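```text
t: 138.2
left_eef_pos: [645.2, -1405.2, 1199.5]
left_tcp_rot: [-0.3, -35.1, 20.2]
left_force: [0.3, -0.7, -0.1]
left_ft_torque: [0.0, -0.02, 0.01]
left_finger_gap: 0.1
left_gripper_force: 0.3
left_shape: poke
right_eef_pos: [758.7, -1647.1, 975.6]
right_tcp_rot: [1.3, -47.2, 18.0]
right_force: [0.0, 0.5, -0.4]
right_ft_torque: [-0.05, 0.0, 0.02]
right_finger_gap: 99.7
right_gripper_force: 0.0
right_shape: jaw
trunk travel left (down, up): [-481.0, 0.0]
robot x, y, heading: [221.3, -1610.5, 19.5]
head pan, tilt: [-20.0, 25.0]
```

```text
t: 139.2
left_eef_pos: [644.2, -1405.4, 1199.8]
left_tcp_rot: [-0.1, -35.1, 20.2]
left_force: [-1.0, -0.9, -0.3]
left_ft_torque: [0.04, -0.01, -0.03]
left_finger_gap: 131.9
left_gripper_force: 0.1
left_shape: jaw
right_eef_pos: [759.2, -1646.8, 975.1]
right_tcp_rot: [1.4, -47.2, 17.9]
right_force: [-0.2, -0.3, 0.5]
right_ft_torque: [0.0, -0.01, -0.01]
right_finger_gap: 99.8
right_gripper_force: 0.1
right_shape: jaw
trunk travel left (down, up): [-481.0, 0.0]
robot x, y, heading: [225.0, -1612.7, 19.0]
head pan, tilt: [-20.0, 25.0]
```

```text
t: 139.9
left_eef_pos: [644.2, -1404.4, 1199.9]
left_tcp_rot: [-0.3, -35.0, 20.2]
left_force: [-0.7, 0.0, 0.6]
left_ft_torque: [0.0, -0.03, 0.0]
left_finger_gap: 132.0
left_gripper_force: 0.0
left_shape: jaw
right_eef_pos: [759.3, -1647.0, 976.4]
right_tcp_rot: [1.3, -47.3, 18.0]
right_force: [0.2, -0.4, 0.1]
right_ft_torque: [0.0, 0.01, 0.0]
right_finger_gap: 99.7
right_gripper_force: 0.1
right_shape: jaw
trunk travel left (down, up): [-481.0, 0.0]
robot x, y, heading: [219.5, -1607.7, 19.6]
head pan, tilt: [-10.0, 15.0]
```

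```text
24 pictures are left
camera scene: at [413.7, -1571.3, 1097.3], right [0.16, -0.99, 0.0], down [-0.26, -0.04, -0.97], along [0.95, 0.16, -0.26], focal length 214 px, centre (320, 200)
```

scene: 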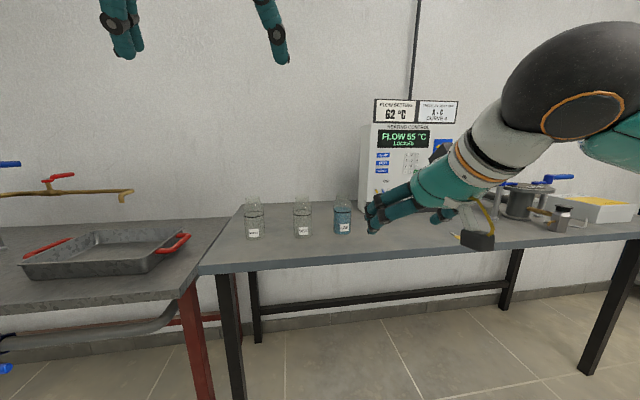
--
* REQUIRED WORK *
Report all lines of the data that include the word "heading".

* THE REPLY *
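robot x, y, heading: [221.3, -1610.5, 19.5]
robot x, y, heading: [225.0, -1612.7, 19.0]
robot x, y, heading: [219.5, -1607.7, 19.6]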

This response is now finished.